Following a nice bounce above the $0.80 range last week, Matic increased by another 15% this week to reclaim a key resistance level. The price is currently stuck as it negotiates for the next major move.
Matic’s recovery has been impressive over the past weeks following a sharp bounce off the $0.69 level. Despite facing hurdles on the way up, it has managed to flip some key lost levels during this phase.
The volatility expanded yesterday and the price suddenly increased to a key resistance level of $0.95 after five weeks of trading. It is still finding it difficult to break higher due to a slight rejection. A drop from this support could facilitate a slight pullback on the lower timeframe.

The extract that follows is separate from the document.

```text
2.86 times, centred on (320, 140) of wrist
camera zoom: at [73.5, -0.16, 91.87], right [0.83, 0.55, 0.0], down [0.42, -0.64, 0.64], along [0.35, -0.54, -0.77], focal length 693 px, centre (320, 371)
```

However, if the price continues to increase by the day, it may move into the $1 range before breaking out for a long-term bullish rally. That is likely to come into play in the coming weeks.
From a technical standpoint, Matic is stylishly footing a fresh bullish rally. The price chart shows that it has formed a double-bottom pattern above the orange demand zone on the daily timeframe. A big wave is lurking around the corner.
The only condition for bearish right now lies in a breakdown of the mentioned demand zone. Considering the current bullish signal, such setups appear unrealistic at the moment.
Matic’s Key Levels To Watch
Towards the upside, $1 and $1.095 are the next areas of interest for the bulls in the next upsurge. Breaking through these resistance levels could advance rally to $1.2 and potentially $1.47 in the future.
In the case of pullbacks, the support levels to consider for drops are $0.9 and $0.83. Failure to rebound off these supports could cause more dips to the $0.74 support. Below this support lies $0.667 and $0.6.
Key Resistance Levels: $1.095, $1.2, $1.47
Key Support Levels: $0.83, $0.74, $0.667
- Spot Price: $0.95
- Trend: Bullish
- Volatility: High
Disclosure: This is not trading or investment advice. Always do your research before buying any cryptocurrency or investing in any services.